Why does a wonderful idea fail to win popular support? One reason why the idea of sharing Earth by sharing her worth did not catch on is that its opponents were rich and powerful. And willing to wage war.
The reform of sharing rent is perfectly phenomenal. It has spread prosperity, lengthened leisure, and made the economy work right for everybody. Yet without even catching on like socialism or capitalism, it nevertheless spurred the 1% to fight back.
Resistance comes also from homeowners who prefer to retain the rental value of their land instead of receive a share of the rental value of all the land in their region. And many academics apologize for the present system of landlords and mortgages. But what the rich and powerful have done is magnitudes worse.
Around the world, owners of huge tracts of land kill peasants struggling for a parcel to farm. Brazil, the rest of Latin America, and India are notable hotspots. Along with this battle for ownership and occupancy of land is the struggle for a reform more subtle—the public recovery of socially-generated land values (typically via taxation).

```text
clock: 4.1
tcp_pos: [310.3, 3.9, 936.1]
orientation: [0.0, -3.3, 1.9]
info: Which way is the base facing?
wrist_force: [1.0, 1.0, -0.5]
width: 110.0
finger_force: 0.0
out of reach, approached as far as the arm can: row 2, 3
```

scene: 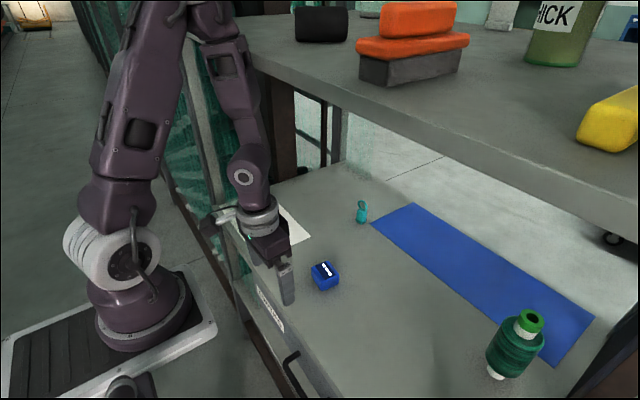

When Henry George, famous for his Single Tax on land value, campaigned in Great Britain, he had to flee for his life from thugs hired to murder him.
In 1886, George won the election for mayor of New York City. But he was cheated out of his victory by Tammany Hall machinations. Years later on his death bed, Boss Crocker, a Catholic, confessed to tossing George’s ballots into the East River—along with drowning a few of his poll watchers.
One of George’s biggest backers in the mayoral race was the wildly popular Fr. McLaughlin. The Pope of the Roman Catholic Church, the biggest landowner in the world, excommunicated the priest. To avoid such a curse, many thousands of Catholics left the Georgist cause.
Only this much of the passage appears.